╭─ SELECTION
Het afzetten van een onregelmatig terrein met een flexinet neemt behoorlijk wat tijd in beslag. De plaatsing van acht flexinetten van 50 meter kan tussen de 3 tot 5 uur duren, afhankelijk van de fysieke gesteldheid en fitheid van de uitvoerder. Het op- en afbouwen van een verplaatsbaar elektrisch draadraster is arbeidsintensiever vanwege de complexere installatie.
De kosten voor een verplaatsbaar elektrisch draadraster of flexinet zijn ongeveer €4 per meter en dus ongeveer €1.800 per hectare. Deze verplaatsbare afweringen gaan ongeveer 2 tot 3 jaar mee. De jaarlijkse kosten komen daarmee uit op €600 tot €900 per hectare.
De bijkomende kosten voor een schrikdraadapparaat zijn afhankelijk van de omtrek van het perceel. De kosten liggen gemiddeld tussen de €100 en €500. De kosten voor een accu liggen tussen de €80 en €250. Daarnaast zijn er schrikdraadapparaten beschikbaar die werken op zonnepanelen, zodat die ook kunnen worden gebruikt op afgelegen percelen zonder toegang tot het stroomnet. De zonnepanelen zijn in verschillende maten verkrijgbaar, de benodigde afmeting hangt sterk af van de omtrek van het perceel. De kosten voor de meest gangbare apparaten liggen tussen de €500 tot €700, maar er zijn ook duurdere varianten beschikbaar.
╰─
╭─ SOURCE MATERIAL
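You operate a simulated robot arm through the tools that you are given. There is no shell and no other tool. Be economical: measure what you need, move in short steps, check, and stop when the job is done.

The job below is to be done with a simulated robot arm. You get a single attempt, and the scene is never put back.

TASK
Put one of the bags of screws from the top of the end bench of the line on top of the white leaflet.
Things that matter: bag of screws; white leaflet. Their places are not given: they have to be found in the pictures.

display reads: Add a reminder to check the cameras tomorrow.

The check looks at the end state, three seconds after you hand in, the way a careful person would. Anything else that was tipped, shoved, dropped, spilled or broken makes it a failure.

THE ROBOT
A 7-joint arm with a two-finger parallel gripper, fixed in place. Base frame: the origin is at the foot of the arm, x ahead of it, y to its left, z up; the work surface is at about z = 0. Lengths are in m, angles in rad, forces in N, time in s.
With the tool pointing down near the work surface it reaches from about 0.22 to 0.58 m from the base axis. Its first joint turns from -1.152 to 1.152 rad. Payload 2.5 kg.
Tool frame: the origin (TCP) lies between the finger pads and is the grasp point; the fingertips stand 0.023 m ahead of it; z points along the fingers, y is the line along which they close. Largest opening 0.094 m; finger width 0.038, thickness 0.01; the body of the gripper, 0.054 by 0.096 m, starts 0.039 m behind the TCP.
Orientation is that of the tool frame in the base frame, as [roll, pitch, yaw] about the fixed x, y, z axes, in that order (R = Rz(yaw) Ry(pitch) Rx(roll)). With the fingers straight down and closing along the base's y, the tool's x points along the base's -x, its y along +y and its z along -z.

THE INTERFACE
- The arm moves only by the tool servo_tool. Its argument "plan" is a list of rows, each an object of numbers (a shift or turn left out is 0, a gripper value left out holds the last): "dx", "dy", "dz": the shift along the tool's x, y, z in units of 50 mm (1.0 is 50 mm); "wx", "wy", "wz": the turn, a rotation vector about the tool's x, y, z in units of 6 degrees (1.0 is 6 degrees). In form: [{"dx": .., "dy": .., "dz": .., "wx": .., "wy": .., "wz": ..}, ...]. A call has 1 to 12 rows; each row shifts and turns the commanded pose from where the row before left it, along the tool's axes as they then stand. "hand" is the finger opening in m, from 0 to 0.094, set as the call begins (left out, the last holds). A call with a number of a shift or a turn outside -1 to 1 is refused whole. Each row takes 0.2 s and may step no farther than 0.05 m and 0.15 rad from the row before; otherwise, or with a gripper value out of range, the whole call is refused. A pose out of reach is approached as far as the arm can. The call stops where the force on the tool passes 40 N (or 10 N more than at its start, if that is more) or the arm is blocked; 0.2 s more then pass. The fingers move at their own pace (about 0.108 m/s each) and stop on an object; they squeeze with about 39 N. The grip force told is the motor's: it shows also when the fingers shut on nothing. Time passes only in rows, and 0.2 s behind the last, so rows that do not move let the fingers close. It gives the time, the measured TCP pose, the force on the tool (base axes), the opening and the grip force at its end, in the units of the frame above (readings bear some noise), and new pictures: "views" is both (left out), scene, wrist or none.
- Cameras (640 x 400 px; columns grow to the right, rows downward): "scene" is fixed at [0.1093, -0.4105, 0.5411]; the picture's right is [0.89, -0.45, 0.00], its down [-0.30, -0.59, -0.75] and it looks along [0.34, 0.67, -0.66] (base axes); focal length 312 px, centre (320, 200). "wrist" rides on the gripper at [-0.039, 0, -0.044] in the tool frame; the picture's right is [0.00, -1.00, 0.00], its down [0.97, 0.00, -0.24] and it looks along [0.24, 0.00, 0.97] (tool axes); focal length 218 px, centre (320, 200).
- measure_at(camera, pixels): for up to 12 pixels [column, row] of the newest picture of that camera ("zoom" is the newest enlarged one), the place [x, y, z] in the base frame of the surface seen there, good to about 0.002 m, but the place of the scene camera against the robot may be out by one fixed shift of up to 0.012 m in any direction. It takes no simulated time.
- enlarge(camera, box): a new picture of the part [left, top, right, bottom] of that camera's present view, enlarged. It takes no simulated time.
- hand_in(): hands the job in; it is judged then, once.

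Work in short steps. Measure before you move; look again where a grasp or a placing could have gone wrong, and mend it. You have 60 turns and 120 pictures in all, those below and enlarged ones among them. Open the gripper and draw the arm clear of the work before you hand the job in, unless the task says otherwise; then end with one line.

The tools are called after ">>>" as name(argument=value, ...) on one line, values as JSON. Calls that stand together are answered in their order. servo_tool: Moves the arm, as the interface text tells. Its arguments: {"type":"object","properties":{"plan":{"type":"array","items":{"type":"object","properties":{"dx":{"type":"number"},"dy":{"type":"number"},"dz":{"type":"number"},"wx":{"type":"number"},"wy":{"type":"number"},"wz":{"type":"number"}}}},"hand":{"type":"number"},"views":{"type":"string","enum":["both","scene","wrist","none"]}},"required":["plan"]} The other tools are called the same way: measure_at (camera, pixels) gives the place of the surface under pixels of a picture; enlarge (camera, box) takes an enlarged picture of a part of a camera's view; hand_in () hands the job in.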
╰─
THE TASKS ::
(1) I need one stretch of the selection verbatim, from "Het afzetten van" to "tot €900 per hectare.".
(2) Take up the selection again after its last words.

RESPONSES FOR EACH TASK ::
(1)
Het afzetten van een onregelmatig terrein met een flexinet neemt behoorlijk wat tijd in beslag. De plaatsing van acht flexinetten van 50 meter kan tussen de 3 tot 5 uur duren, afhankelijk van de fysieke gesteldheid en fitheid van de uitvoerder. Het op- en afbouwen van een verplaatsbaar elektrisch draadraster is arbeidsintensiever vanwege de complexere installatie.
De kosten voor een verplaatsbaar elektrisch draadraster of flexinet zijn ongeveer €4 per meter en dus ongeveer €1.800 per hectare. Deze verplaatsbare afweringen gaan ongeveer 2 tot 3 jaar mee. De jaarlijkse kosten komen daarmee uit op €600 tot €900 per hectare.

(2)
Schrikdraadapparaten en accu’s zijn diefstalgevoelig wanneer deze onbeheerd in het land staan. Het is daarom aan te raden om een tracking device aan het apparaat te bevestigen zodat het in geval van diefstal kan worden opgespoord. Een andere maatregel tegen diefstal is om een stroomdraad om het apparaat te plaatsen die alleen met een sleutel kan worden verwijderd.
Het effect van rasters op andere wilde dieren is per type raster te lezen in hoofdstuk 3.1.1 (gaasraster met stroom), 3.1.2 (afrastering met stroom (vast), 3.1.3. (afrastering met stroom (verplaatsbaar). Afhankelijk van het type afrastering kan een raster volgens adviesnorm een weide minder toegankelijk maken voor andere wilde dieren. Op voorhand vormen flexnetten een groter risico voor overige fauna dan een vaste afrastering met draden omdat een dier in een net verstrikt zou kunnen raken.
Wanneer bij een afrastering (anders dan gaas) met stroomdraden de onderste draad op 20 cm blijft, kunnen kleine wilde dieren hier onderdoor, maar bijvoorbeeld een wild zwijn of hond niet. Herten en reeën zijn in staat over een raster heen te springen. Reeën zijn ook in staat tussen de stroomdraden door te springen. Als alle vier de poten van de grond zijn, krijgen hertachtige(n) geen stroomtik.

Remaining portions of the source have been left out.